Mick and I suddenly realized that it had been a long time since we'd had a real outside influence in the studio helping produce records - ever since Jimmy Miller left in 1973, really. Mick and I talked about it. We had Dave Jerden - Bill Laswell (who co-produced 6 songs on Mick's solo album She's The Boss)'s guy - engineering. He and Steve Lillywhite turned out to be an incredible team. The first day Steve walked into the studio, I said, Maybe you don't want to be the meat in this sandwich. But he handled every aspect superbly. It was very interesting to watch him build up respect from the band. It didn't take him very long to establish his credentials. He didn't jump up and down. We might do a great take and he'd say, Okay, that's it. None of this raving about, which would have been embarrassing for everybody. He was very cool. It didn't take long before everybody was going Yup (mimics nodding and winking). Surprisingly enough, we were LISTENING to this young kid!

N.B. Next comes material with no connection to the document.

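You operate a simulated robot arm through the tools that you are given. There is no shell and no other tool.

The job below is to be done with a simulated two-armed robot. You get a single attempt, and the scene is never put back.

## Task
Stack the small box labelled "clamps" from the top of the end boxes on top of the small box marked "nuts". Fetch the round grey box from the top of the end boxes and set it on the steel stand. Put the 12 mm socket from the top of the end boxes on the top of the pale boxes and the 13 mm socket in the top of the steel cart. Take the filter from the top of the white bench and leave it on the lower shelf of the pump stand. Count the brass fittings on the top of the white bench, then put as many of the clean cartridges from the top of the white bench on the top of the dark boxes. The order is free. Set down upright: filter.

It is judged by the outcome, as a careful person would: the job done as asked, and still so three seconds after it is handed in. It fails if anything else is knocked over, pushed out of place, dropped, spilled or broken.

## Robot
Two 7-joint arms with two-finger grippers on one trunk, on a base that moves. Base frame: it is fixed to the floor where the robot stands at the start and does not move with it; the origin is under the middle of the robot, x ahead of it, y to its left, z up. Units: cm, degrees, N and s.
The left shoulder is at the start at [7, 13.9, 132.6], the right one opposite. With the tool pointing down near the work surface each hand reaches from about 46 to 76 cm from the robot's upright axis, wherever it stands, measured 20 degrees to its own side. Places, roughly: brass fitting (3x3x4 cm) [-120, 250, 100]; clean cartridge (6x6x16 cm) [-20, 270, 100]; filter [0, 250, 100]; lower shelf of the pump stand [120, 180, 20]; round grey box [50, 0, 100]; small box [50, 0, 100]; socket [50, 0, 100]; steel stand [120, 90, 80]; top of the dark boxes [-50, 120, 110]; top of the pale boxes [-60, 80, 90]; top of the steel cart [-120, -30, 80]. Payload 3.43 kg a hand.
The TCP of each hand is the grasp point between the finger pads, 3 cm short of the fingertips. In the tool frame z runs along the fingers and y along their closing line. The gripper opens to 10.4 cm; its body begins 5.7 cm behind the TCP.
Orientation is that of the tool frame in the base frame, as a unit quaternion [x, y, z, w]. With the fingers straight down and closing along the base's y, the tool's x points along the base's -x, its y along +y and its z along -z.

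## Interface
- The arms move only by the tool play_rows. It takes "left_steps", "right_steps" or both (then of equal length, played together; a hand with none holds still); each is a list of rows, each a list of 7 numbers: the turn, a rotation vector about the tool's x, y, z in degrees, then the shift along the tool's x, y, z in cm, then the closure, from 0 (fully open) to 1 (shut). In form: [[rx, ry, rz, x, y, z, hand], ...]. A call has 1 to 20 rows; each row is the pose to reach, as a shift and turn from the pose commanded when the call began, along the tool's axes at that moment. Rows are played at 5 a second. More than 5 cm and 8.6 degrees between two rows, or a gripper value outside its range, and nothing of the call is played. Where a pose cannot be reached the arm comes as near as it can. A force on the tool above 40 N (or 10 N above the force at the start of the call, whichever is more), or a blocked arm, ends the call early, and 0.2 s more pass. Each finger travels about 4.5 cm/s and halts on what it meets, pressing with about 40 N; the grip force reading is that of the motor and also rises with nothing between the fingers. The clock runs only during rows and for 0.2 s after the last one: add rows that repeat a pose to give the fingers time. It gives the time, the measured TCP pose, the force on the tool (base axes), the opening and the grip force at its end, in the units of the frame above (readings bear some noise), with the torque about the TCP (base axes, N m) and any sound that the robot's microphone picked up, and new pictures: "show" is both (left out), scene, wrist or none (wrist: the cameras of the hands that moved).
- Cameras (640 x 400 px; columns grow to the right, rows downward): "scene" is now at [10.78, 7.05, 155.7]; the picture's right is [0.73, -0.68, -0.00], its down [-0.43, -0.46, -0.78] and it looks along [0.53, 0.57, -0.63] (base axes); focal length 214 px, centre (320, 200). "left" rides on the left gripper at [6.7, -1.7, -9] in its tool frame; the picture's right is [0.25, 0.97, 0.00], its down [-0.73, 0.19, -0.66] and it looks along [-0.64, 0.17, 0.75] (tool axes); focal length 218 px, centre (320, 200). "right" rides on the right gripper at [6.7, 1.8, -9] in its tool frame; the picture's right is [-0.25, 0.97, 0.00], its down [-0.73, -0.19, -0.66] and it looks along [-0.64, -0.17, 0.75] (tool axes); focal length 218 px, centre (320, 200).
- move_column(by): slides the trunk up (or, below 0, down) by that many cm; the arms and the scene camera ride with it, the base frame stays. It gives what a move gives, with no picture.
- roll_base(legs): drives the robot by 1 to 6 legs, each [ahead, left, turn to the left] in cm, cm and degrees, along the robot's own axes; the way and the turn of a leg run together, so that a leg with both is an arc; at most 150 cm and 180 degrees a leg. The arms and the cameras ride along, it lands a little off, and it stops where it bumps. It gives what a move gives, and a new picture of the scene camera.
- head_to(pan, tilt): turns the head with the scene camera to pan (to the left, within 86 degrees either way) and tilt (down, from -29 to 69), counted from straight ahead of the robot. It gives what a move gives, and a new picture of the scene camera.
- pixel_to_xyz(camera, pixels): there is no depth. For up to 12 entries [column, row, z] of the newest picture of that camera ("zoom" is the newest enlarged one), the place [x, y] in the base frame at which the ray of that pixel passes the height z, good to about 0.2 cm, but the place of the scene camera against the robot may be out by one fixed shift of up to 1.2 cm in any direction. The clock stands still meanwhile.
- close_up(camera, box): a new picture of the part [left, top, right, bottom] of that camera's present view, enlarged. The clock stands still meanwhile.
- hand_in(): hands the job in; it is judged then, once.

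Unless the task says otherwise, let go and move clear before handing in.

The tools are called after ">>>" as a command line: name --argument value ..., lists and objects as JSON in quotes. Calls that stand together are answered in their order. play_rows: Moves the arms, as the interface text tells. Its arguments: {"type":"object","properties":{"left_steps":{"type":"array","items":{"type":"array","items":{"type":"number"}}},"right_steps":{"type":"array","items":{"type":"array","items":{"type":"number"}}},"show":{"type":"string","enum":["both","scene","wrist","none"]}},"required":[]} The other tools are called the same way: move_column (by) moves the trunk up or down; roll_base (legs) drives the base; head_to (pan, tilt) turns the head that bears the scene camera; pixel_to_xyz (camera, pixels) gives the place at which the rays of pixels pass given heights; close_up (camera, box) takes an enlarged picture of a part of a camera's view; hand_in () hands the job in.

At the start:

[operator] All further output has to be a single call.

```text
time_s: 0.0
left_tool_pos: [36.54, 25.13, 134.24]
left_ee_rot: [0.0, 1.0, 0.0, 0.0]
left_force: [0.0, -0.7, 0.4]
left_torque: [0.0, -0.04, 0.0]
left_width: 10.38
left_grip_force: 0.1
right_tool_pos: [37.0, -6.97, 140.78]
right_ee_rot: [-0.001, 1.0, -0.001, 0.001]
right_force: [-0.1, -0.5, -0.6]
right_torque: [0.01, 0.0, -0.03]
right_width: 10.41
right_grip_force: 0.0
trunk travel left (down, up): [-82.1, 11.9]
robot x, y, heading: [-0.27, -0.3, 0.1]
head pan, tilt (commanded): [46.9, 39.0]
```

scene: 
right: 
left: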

- Keith Richards, February 1986


Steve Lillywhite, who had been working with Peter Gabriel, U2 and Simple Minds, came in on that album as the co-producer. That was essentially the result of some of Mick's investigations: he is always on the lookout for a new producer and a new angle to develop the band's sound for whichever decade we happen to be in. Using Steve was a Mick move and, as it happened, it turned out to be a good one... I think that Keith eventually took his hat off to Mick for bringing Steve into the frame, because he's still a good friend - although it's funny that we never actually worked with him again.

- Ron Wood, 2003


This is the first time since Goats Head Soup, since Jimmy Miller left us, that Mick and I have worked with another producer. We'd always thought we'd do two or three albums by ourselves and then get somebody else in, because you CAN'T be on two sides of the glass continually; and suddenly we realized it'd been TEN YEARS (laughs) we'd beeen sitting there saying we really should bring somebody else in... Having an outside opinion helps too, because it can get really incestuous at times, trying to produce yourself after five or six albums. Again, you can't really go LOOKING for somebody and find them; they just turn up. Steve virtually just turned up in Paris for a couple of days when we'd already been cutting for a couple of months. Then he called when he got back to London and said, Yeah, I think I'd like to do it.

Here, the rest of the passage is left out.